▶ **DATA EXCERPT**
○ ○ ○ ○

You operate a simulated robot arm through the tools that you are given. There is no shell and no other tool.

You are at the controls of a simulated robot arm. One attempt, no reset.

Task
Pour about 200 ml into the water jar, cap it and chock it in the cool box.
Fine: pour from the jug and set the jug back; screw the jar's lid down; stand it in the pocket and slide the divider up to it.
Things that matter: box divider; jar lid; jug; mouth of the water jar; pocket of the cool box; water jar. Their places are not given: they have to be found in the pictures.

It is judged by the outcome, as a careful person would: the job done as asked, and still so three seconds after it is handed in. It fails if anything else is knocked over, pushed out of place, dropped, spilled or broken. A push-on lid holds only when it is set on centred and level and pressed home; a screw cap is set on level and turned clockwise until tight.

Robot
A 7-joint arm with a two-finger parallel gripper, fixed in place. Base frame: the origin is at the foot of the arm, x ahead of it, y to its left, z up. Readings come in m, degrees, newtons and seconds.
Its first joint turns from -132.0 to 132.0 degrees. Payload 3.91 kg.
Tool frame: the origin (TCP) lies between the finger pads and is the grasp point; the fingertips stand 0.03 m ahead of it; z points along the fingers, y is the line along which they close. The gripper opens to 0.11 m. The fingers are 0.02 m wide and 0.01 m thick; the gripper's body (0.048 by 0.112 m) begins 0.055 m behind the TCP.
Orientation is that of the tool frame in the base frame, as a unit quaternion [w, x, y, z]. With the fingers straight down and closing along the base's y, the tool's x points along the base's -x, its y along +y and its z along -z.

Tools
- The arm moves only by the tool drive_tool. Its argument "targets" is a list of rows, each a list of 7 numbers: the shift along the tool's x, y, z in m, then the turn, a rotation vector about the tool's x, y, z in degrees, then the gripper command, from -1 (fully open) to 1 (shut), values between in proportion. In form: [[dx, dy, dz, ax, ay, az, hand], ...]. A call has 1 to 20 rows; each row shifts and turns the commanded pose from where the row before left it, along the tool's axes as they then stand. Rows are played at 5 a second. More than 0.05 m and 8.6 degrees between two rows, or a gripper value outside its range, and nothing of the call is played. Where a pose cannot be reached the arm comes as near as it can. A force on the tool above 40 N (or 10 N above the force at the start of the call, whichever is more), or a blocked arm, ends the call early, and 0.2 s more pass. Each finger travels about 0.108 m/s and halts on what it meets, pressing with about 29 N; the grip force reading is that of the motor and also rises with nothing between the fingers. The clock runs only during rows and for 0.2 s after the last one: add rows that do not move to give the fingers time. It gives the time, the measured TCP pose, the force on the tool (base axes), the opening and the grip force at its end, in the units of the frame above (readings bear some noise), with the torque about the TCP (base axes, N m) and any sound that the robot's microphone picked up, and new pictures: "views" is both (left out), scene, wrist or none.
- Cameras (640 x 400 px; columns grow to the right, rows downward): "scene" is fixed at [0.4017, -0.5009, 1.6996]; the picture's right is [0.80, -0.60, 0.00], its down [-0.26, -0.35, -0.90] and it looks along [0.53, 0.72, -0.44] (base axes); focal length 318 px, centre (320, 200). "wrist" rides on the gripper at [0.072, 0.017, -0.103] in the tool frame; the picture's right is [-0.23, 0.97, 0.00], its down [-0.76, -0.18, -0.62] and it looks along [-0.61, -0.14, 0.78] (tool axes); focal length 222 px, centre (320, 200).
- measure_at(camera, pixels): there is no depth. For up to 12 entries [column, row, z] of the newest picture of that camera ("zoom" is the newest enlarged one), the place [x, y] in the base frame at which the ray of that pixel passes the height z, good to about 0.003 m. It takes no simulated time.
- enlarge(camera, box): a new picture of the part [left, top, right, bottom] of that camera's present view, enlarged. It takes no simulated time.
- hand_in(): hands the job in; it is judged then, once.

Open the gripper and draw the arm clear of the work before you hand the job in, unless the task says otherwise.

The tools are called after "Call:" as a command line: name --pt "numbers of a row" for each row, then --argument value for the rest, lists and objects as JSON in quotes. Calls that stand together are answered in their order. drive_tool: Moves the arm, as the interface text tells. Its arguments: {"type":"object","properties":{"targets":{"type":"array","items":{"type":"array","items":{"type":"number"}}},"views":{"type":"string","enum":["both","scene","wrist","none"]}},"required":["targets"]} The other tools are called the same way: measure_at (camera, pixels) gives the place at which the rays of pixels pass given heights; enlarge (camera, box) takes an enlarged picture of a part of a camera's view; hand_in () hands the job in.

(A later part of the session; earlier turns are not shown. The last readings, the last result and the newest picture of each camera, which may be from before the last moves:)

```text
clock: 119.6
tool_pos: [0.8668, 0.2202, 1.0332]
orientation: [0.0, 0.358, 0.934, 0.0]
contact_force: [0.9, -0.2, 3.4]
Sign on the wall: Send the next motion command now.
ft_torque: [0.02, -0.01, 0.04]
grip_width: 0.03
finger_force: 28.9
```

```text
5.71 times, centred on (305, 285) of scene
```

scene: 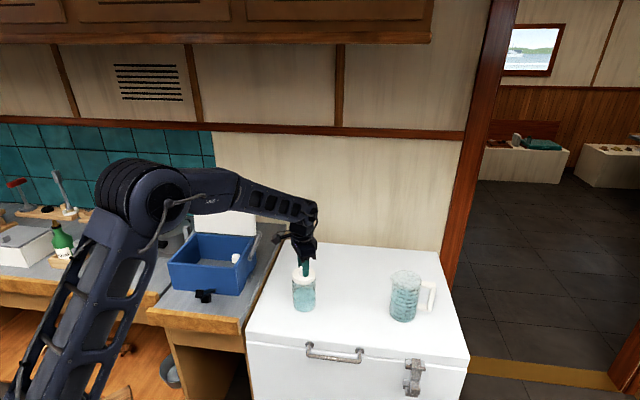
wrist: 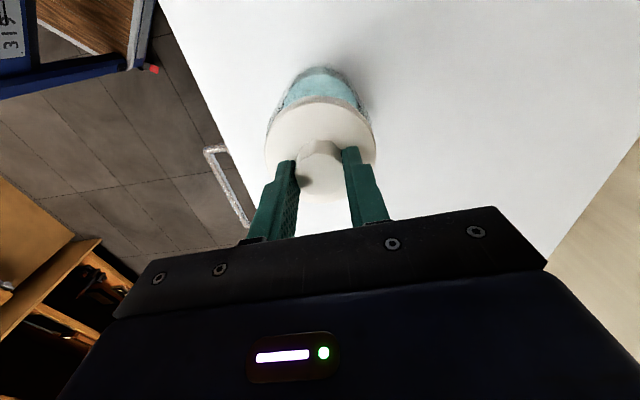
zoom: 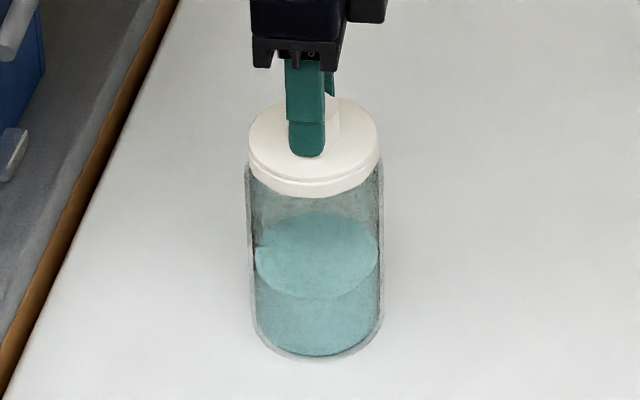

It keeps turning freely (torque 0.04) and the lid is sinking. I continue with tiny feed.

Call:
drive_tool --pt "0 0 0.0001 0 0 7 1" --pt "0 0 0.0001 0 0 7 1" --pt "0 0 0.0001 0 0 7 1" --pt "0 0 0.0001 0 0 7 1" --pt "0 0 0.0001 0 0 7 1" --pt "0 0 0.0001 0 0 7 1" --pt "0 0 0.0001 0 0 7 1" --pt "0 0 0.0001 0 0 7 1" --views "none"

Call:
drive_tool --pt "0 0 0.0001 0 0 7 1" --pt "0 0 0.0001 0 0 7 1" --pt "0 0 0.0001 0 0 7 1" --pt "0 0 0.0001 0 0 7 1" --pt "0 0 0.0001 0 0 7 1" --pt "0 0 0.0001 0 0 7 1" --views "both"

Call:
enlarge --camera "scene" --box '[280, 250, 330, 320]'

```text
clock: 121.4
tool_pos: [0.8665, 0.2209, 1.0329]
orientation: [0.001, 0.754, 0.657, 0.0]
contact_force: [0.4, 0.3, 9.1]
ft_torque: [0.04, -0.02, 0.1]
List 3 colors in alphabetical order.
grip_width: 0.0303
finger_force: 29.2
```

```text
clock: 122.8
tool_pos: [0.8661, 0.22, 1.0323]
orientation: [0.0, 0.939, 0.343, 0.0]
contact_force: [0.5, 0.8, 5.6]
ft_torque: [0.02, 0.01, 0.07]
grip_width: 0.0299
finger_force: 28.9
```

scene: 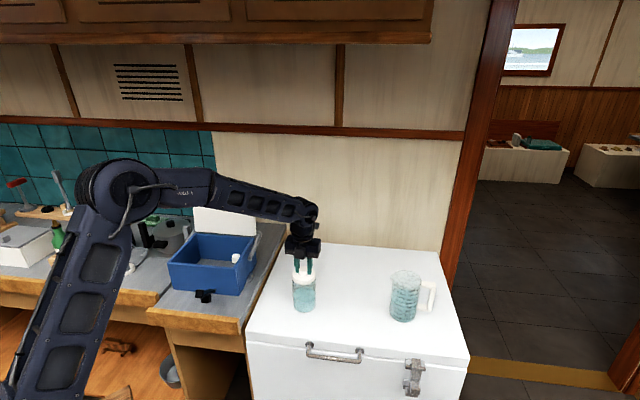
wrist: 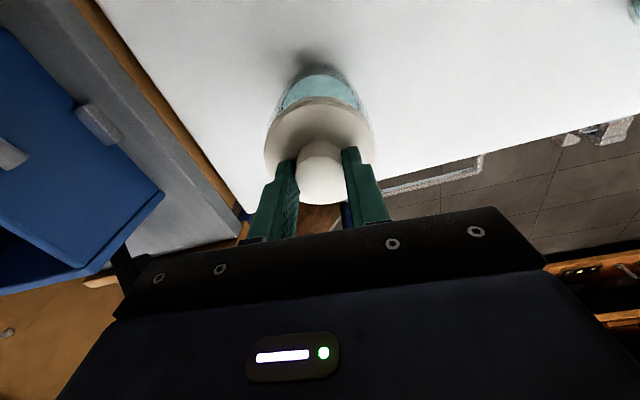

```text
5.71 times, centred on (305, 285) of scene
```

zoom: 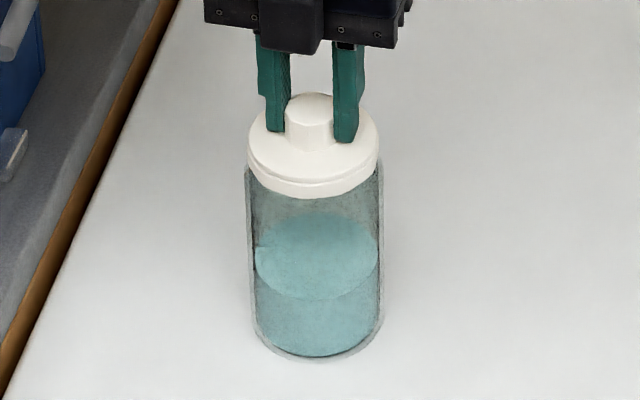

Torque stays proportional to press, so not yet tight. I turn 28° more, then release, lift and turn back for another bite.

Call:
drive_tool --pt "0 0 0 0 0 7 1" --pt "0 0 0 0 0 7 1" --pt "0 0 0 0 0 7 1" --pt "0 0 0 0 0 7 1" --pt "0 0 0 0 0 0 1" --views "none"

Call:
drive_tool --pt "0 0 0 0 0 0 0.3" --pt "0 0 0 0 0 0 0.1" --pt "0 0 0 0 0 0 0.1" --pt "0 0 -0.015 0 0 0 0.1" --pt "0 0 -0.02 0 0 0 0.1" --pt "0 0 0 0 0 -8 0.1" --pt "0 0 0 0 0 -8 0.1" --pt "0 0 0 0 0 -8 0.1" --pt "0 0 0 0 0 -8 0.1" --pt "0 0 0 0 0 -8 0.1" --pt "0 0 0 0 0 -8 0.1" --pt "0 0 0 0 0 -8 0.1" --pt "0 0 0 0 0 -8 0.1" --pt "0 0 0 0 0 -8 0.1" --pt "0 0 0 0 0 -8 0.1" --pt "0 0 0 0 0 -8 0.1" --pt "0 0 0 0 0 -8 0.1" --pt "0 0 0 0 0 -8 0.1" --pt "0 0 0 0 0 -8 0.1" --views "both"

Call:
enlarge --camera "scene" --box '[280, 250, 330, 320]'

○ ○ ○ ○

▶ **DESCRIPTION OF THE TASK**
All of the data above should be quoted exactly, except for the pictures.

▶ **THE OUTPUT**
You operate a simulated robot arm through the tools that you are given. There is no shell and no other tool.

You are at the controls of a simulated robot arm. One attempt, no reset.

Task
Pour about 200 ml into the water jar, cap it and chock it in the cool box.
Fine: pour from the jug and set the jug back; screw the jar's lid down; stand it in the pocket and slide the divider up to it.
Things that matter: box divider; jar lid; jug; mouth of the water jar; pocket of the cool box; water jar. Their places are not given: they have to be found in the pictures.

It is judged by the outcome, as a careful person would: the job done as asked, and still so three seconds after it is handed in. It fails if anything else is knocked over, pushed out of place, dropped, spilled or broken. A push-on lid holds only when it is set on centred and level and pressed home; a screw cap is set on level and turned clockwise until tight.

Robot
A 7-joint arm with a two-finger parallel gripper, fixed in place. Base frame: the origin is at the foot of the arm, x ahead of it, y to its left, z up. Readings come in m, degrees, newtons and seconds.
Its first joint turns from -132.0 to 132.0 degrees. Payload 3.91 kg.
Tool frame: the origin (TCP) lies between the finger pads and is the grasp point; the fingertips stand 0.03 m ahead of it; z points along the fingers, y is the line along which they close. The gripper opens to 0.11 m. The fingers are 0.02 m wide and 0.01 m thick; the gripper's body (0.048 by 0.112 m) begins 0.055 m behind the TCP.
Orientation is that of the tool frame in the base frame, as a unit quaternion [w, x, y, z]. With the fingers straight down and closing along the base's y, the tool's x points along the base's -x, its y along +y and its z along -z.

Tools
- The arm moves only by the tool drive_tool. Its argument "targets" is a list of rows, each a list of 7 numbers: the shift along the tool's x, y, z in m, then the turn, a rotation vector about the tool's x, y, z in degrees, then the gripper command, from -1 (fully open) to 1 (shut), values between in proportion. In form: [[dx, dy, dz, ax, ay, az, hand], ...]. A call has 1 to 20 rows; each row shifts and turns the commanded pose from where the row before left it, along the tool's axes as they then stand. Rows are played at 5 a second. More than 0.05 m and 8.6 degrees between two rows, or a gripper value outside its range, and nothing of the call is played. Where a pose cannot be reached the arm comes as near as it can. A force on the tool above 40 N (or 10 N above the force at the start of the call, whichever is more), or a blocked arm, ends the call early, and 0.2 s more pass. Each finger travels about 0.108 m/s and halts on what it meets, pressing with about 29 N; the grip force reading is that of the motor and also rises with nothing between the fingers. The clock runs only during rows and for 0.2 s after the last one: add rows that do not move to give the fingers time. It gives the time, the measured TCP pose, the force on the tool (base axes), the opening and the grip force at its end, in the units of the frame above (readings bear some noise), with the torque about the TCP (base axes, N m) and any sound that the robot's microphone picked up, and new pictures: "views" is both (left out), scene, wrist or none.
- Cameras (640 x 400 px; columns grow to the right, rows downward): "scene" is fixed at [0.4017, -0.5009, 1.6996]; the picture's right is [0.80, -0.60, 0.00], its down [-0.26, -0.35, -0.90] and it looks along [0.53, 0.72, -0.44] (base axes); focal length 318 px, centre (320, 200). "wrist" rides on the gripper at [0.072, 0.017, -0.103] in the tool frame; the picture's right is [-0.23, 0.97, 0.00], its down [-0.76, -0.18, -0.62] and it looks along [-0.61, -0.14, 0.78] (tool axes); focal length 222 px, centre (320, 200).
- measure_at(camera, pixels): there is no depth. For up to 12 entries [column, row, z] of the newest picture of that camera ("zoom" is the newest enlarged one), the place [x, y] in the base frame at which the ray of that pixel passes the height z, good to about 0.003 m. It takes no simulated time.
- enlarge(camera, box): a new picture of the part [left, top, right, bottom] of that camera's present view, enlarged. It takes no simulated time.
- hand_in(): hands the job in; it is judged then, once.

Open the gripper and draw the arm clear of the work before you hand the job in, unless the task says otherwise.

The tools are called after "Call:" as a command line: name --pt "numbers of a row" for each row, then --argument value for the rest, lists and objects as JSON in quotes. Calls that stand together are answered in their order. drive_tool: Moves the arm, as the interface text tells. Its arguments: {"type":"object","properties":{"targets":{"type":"array","items":{"type":"array","items":{"type":"number"}}},"views":{"type":"string","enum":["both","scene","wrist","none"]}},"required":["targets"]} The other tools are called the same way: measure_at (camera, pixels) gives the place at which the rays of pixels pass given heights; enlarge (camera, box) takes an enlarged picture of a part of a camera's view; hand_in () hands the job in.

(A later part of the session; earlier turns are not shown. The last readings, the last result and the newest picture of each camera, which may be from before the last moves:)

```text
clock: 119.6
tool_pos: [0.8668, 0.2202, 1.0332]
orientation: [0.0, 0.358, 0.934, 0.0]
contact_force: [0.9, -0.2, 3.4]
Sign on the wall: Send the next motion command now.
ft_torque: [0.02, -0.01, 0.04]
grip_width: 0.03
finger_force: 28.9
```

```text
5.71 times, centred on (305, 285) of scene
```

scene: 
wrist: 
zoom: 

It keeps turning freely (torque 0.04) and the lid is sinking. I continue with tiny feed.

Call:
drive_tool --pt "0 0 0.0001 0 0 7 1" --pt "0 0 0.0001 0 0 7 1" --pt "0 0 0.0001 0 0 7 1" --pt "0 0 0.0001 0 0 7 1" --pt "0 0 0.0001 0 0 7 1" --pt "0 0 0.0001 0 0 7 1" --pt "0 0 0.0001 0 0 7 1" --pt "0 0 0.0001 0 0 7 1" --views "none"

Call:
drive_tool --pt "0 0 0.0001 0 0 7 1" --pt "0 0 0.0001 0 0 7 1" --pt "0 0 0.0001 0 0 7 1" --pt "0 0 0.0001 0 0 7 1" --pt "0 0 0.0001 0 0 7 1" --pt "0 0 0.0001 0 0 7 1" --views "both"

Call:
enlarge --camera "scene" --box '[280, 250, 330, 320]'

```text
clock: 121.4
tool_pos: [0.8665, 0.2209, 1.0329]
orientation: [0.001, 0.754, 0.657, 0.0]
contact_force: [0.4, 0.3, 9.1]
ft_torque: [0.04, -0.02, 0.1]
List 3 colors in alphabetical order.
grip_width: 0.0303
finger_force: 29.2
```

```text
clock: 122.8
tool_pos: [0.8661, 0.22, 1.0323]
orientation: [0.0, 0.939, 0.343, 0.0]
contact_force: [0.5, 0.8, 5.6]
ft_torque: [0.02, 0.01, 0.07]
grip_width: 0.0299
finger_force: 28.9
```

scene: 
wrist: 

```text
5.71 times, centred on (305, 285) of scene
```

zoom: 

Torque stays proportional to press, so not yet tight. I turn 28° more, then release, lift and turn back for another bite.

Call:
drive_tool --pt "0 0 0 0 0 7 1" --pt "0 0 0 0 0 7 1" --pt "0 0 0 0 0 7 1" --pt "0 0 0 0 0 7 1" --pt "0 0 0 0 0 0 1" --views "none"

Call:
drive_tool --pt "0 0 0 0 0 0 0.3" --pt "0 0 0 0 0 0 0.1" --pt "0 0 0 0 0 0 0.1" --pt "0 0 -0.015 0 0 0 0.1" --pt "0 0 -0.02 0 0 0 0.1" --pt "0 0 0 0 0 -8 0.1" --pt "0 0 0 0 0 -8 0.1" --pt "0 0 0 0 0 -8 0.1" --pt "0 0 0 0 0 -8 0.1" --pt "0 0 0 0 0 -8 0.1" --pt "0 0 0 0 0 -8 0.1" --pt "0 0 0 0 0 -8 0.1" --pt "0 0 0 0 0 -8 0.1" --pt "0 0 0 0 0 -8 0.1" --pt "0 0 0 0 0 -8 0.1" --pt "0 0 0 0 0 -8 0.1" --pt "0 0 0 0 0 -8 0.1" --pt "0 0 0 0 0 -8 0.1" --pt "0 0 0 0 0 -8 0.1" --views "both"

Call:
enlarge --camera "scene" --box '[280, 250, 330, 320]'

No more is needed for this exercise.